The cage, which sat about eight inches off the floor, he said, had no platform for him to sleep or stand on and he had no access to a proper toilet.
“You never could get comfortable,” Bergdahl said of that time during which he suffered from dysentery and lost nearly all use of his legs. “There was never a point where you could rest — you’d just get so exhausted you couldn’t stay awake.”
Nonetheless, the soldier carried on, continuing to plot escape attempts and gathering information about the group holding him, he said.
Witnesses called by defense attorneys Tuesday morning said some of the information Bergdahl provided them during debriefings after his return has been valuable to the government.
Terrence Russell, senior program manager for the Joint Personnel Recovery Center at Fairchild Air Force Base in Spokane, Wash., testified Bergdahl has been forthcoming with information about his captors since his release.

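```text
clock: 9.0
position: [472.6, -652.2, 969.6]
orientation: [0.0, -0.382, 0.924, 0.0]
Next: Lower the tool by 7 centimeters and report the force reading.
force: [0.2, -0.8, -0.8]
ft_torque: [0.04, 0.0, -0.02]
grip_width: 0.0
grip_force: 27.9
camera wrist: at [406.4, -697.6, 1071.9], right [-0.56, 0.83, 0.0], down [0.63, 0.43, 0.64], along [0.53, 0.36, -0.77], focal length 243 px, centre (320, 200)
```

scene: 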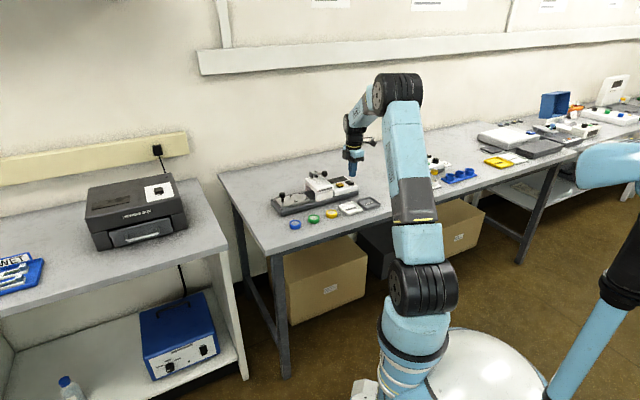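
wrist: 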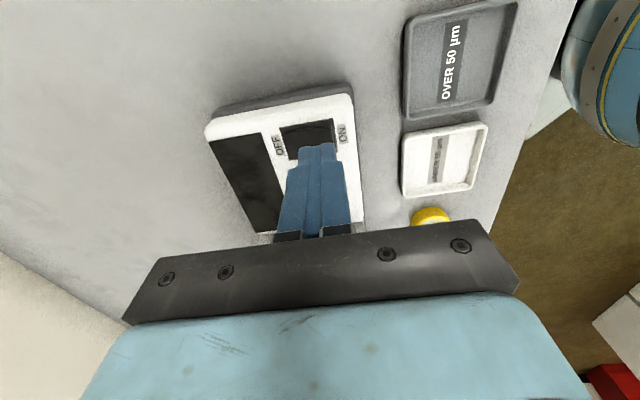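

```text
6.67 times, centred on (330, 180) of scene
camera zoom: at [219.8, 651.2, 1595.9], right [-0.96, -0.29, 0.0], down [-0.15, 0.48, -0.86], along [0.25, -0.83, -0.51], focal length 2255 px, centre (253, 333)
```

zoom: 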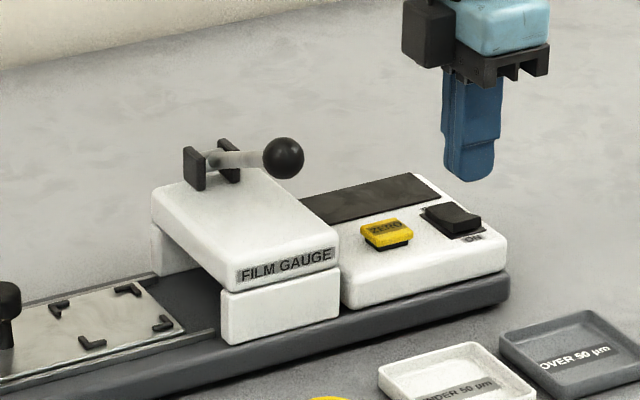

The soldier provided information to Russell to recreate the Haqqani’s cage that he was held in for use in courses on search, evasion, rescue and escape taught to servicemembers before they deploy. Russell, who added the Bergdahl faced conditions unseen by American hostages since the Vietnam War, said he hopes to have future access to the soldier.
“I need him now. Honestly, I needed him three years ago when he returned,” said Russell, who has debriefed more than 120 former captives, including soldiers captured in high-profile incidents in Iraq and Somalia. “The information he can provide to us to use is critical to help the fighting force.”
Norvell asked Bergdahl on the stand what motivated him to keep going even as he withered to nearly skin and bones. Bergdahl said, “Not letting them win.”
The attorney asked him to describe the worst details of his captivity.
“Just the constant deterioration of everything,” the soldier answered, pausing to wipe a tear from his face. “The constant pain from my body falling apart. The constant screams from my mind. It was years of waiting to see if the next person to open the door — if that would be the person to execute you.”